MaSCs are thought to lie dormant, mobilising only during the hormonal onslaughts that occur during puberty and pregnancy, but Joshi et al. asked whether they responded to hormonal fluctuations during the menstrual cycle. They showed that during the mouse dioestrus phase (analogous to the luteal phase in humans) when progesterone levels peak, the MaSC-enriched basal cell pool increased by sixfold, with a concomitant 14-fold increase in the number of MaSCs that repopulate a cleared mammary fat pad in a recipient mouse. Therefore, far from being quiescent, MaSCs are in fact highly responsive to hormone levels during the reproductive cycle.

Asselin-Labat et al. came to similar conclusions. They found that treating virgin mice with a cocktail of oestrogen and progesterone led to a substantial increase in MaSC number and outgrowth potential in vivo. Conversely, hormone deprivation by ovariectomy or letrozole (which inhibits oestrogen biosynthesis) severely depleted the MaSC pool, compromising outgrowth potential. They also showed an 11-fold increase in MaSC number during mid-pregnancy, when PR expression is at its highest — a finding that might help explain the increased risk of breast cancer following pregnancy.
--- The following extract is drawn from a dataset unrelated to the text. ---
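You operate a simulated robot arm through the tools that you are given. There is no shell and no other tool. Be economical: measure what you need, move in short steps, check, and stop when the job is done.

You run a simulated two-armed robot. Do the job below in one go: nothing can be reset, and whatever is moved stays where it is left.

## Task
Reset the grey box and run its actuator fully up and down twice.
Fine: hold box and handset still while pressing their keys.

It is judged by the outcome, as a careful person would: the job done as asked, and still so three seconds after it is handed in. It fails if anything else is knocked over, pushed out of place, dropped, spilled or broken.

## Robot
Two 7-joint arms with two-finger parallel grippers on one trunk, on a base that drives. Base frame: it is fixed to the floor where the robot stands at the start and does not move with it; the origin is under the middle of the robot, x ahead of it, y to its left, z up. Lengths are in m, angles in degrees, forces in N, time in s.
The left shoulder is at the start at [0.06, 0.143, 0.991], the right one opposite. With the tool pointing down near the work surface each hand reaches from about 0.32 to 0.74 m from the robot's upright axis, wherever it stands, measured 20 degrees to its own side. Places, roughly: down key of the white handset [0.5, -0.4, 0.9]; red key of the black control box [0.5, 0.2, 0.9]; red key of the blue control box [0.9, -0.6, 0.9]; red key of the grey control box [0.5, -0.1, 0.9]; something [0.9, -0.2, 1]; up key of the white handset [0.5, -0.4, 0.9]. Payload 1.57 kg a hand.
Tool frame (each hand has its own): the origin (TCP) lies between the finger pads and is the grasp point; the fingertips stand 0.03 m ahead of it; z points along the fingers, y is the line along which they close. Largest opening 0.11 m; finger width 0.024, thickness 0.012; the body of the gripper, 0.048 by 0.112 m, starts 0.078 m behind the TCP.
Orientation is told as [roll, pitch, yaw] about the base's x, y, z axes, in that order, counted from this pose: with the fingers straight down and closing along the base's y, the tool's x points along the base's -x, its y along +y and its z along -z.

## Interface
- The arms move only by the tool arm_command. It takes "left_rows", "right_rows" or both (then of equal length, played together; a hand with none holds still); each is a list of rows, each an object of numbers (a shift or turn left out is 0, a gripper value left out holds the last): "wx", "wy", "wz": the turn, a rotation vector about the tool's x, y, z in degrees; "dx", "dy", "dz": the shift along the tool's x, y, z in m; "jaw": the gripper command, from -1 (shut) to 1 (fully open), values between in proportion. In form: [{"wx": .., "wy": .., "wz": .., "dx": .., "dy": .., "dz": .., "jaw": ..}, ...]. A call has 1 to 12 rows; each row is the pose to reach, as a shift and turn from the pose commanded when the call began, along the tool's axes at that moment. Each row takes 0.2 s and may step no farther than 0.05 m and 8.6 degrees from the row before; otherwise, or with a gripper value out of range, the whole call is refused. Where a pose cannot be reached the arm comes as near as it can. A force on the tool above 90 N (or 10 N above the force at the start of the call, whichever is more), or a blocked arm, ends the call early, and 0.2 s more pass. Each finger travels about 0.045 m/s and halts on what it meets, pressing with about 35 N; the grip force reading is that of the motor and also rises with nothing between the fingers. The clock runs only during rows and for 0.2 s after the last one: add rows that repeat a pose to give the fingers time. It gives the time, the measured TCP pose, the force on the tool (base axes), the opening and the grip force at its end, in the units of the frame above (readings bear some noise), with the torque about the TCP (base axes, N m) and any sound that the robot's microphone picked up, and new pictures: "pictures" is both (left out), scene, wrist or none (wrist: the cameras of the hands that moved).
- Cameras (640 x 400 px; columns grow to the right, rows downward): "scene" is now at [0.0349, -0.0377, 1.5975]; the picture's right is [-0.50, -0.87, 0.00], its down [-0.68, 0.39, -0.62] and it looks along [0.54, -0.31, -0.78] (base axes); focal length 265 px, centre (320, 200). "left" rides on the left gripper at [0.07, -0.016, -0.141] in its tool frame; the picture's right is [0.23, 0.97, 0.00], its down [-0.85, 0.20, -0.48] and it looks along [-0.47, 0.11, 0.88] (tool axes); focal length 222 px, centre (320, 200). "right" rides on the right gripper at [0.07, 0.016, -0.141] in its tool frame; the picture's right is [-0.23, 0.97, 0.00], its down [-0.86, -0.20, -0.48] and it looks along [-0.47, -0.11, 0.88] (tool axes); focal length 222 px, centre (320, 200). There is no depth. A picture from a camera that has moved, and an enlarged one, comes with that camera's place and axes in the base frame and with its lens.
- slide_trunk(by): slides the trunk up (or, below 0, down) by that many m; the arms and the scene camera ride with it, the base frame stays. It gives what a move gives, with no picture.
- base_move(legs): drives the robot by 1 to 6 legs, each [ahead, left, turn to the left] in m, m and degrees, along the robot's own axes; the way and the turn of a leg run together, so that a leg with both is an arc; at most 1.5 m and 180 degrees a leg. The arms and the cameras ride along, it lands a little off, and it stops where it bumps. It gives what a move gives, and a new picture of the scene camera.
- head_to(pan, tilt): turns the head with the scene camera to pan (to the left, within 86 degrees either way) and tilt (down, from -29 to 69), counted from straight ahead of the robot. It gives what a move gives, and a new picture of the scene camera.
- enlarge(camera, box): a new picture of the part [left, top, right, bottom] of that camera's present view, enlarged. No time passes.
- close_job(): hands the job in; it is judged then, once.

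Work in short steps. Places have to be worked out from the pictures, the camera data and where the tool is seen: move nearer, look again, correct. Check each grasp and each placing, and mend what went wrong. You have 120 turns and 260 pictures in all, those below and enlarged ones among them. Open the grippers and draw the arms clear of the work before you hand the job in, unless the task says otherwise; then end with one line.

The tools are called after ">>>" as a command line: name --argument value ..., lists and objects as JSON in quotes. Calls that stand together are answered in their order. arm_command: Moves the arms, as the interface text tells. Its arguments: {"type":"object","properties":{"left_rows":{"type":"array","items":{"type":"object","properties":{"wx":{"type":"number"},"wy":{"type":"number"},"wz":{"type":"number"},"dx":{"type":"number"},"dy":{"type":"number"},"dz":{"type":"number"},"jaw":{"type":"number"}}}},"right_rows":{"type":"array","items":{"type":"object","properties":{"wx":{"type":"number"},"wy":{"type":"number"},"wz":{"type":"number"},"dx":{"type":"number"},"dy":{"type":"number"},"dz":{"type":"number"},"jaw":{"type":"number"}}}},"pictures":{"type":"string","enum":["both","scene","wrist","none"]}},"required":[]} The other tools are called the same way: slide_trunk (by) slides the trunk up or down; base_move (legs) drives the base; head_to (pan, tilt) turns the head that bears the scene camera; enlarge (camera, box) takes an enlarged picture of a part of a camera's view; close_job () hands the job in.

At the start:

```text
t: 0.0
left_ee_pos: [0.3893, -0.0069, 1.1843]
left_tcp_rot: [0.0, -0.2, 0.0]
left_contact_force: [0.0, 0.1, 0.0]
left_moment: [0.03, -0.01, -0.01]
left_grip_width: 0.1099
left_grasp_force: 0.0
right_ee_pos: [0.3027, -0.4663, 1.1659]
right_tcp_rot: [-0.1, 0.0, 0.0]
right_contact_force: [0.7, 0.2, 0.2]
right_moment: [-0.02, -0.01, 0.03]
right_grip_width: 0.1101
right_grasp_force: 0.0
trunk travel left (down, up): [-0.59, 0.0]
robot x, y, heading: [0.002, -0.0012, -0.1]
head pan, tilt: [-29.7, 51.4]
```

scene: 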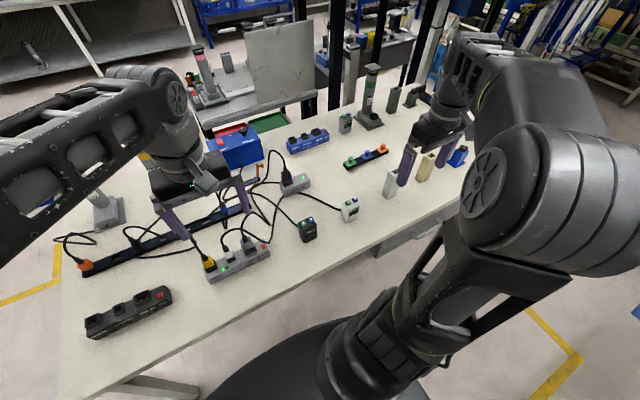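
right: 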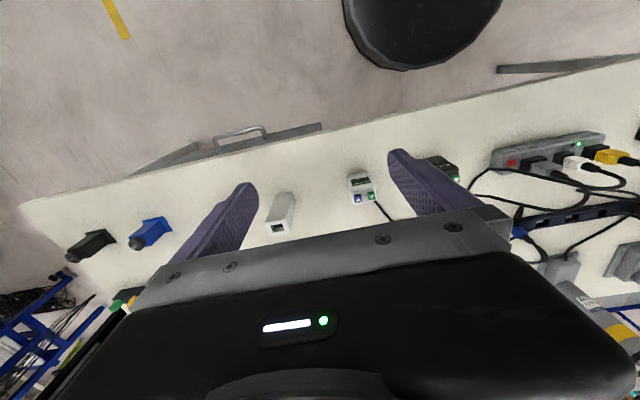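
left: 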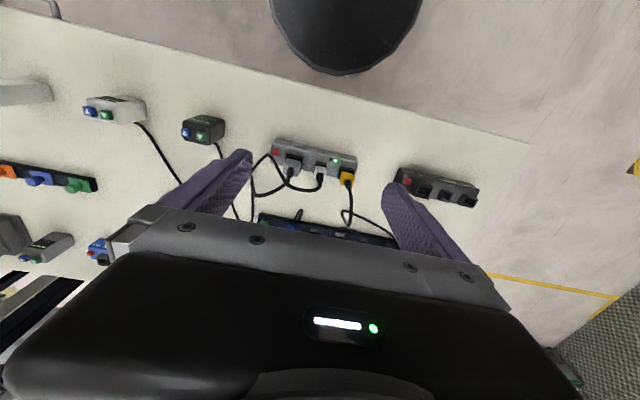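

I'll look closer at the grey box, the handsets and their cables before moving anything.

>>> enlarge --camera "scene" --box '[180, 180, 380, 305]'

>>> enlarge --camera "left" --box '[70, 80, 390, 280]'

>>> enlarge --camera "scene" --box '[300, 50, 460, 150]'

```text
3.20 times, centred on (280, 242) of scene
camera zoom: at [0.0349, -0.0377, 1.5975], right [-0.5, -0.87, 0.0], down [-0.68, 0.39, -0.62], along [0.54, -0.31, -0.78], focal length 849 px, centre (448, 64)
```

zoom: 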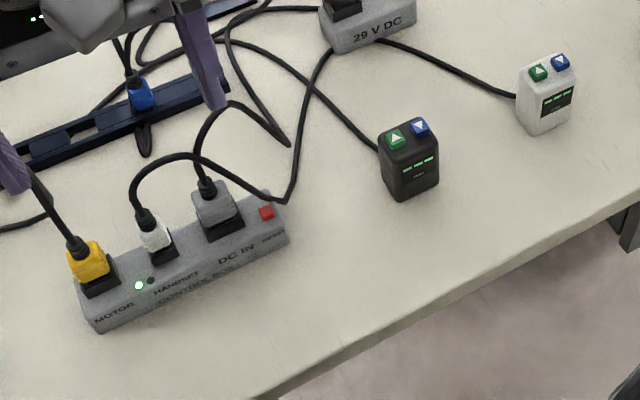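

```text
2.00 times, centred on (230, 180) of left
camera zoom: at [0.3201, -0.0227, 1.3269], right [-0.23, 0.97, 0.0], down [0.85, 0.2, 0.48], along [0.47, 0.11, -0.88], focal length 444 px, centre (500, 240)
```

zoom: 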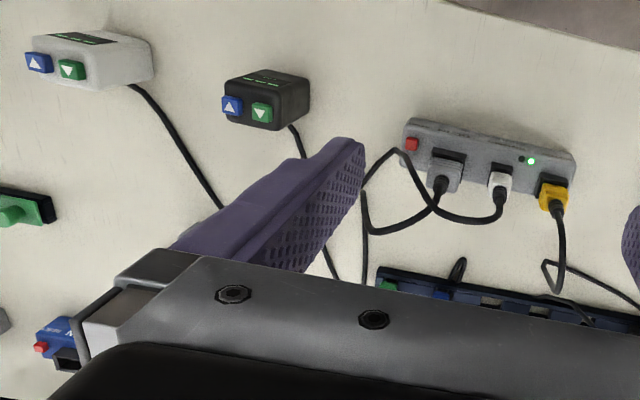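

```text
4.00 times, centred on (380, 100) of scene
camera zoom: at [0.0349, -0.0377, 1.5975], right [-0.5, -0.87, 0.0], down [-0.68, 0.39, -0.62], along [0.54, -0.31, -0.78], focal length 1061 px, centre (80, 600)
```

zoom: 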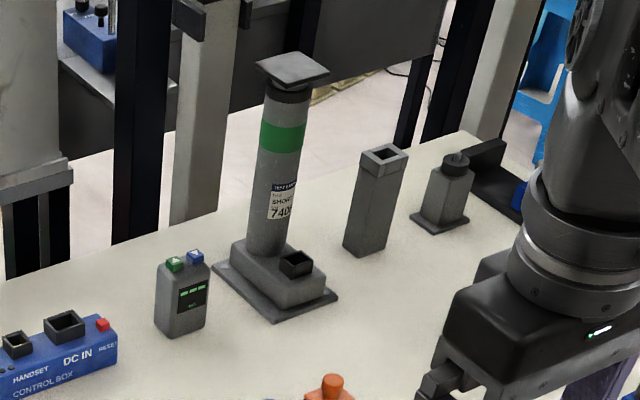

But if MaSCs are ER and PR, how are ovarian hormones signalling? Joshi et al. found an answer that lies in the luminal and basal cells surrounding the MaSC niche. Using reverse transcription PCR analysis, they showed that both these cell populations significantly increased PR expression following treatment with 17β-oestradiol and progesterone. Under the same conditions, they observed profound upregulation of Wnt4 and Rankl in luminal cells as well as induction of their respective receptors Lrp5 and Rank in the MaSC-enriched basal cell population. Tellingly, both the RANK and WNT4a pathways are known mediators of progesterone-driven paracrine effects in the mammary gland. Asselin-Labat et al. concurred: during mid-pregnancy, they found a marked increase in RANKL expression in the luminal cell population, and the RANK receptor and the RANK signalling target Id2 were specifically upregulated in the MaSC-enriched basal cell subset. Crucially, treatment with a RANKL inhibitor suppressed the clonogenic activity of this population. So, RANKL from luminal cells binding to its receptor on MaSCs is the likely paracrine effector of progesterone.

Together, these findings identify MaSCs as crucial targets for ovarian hormones, and support a model in which surges of progesterone occurring during the reproductive cycle and pregnancy prompt MaSC proliferation — providing a window during which MaSCs are targets for oncogenic mutations.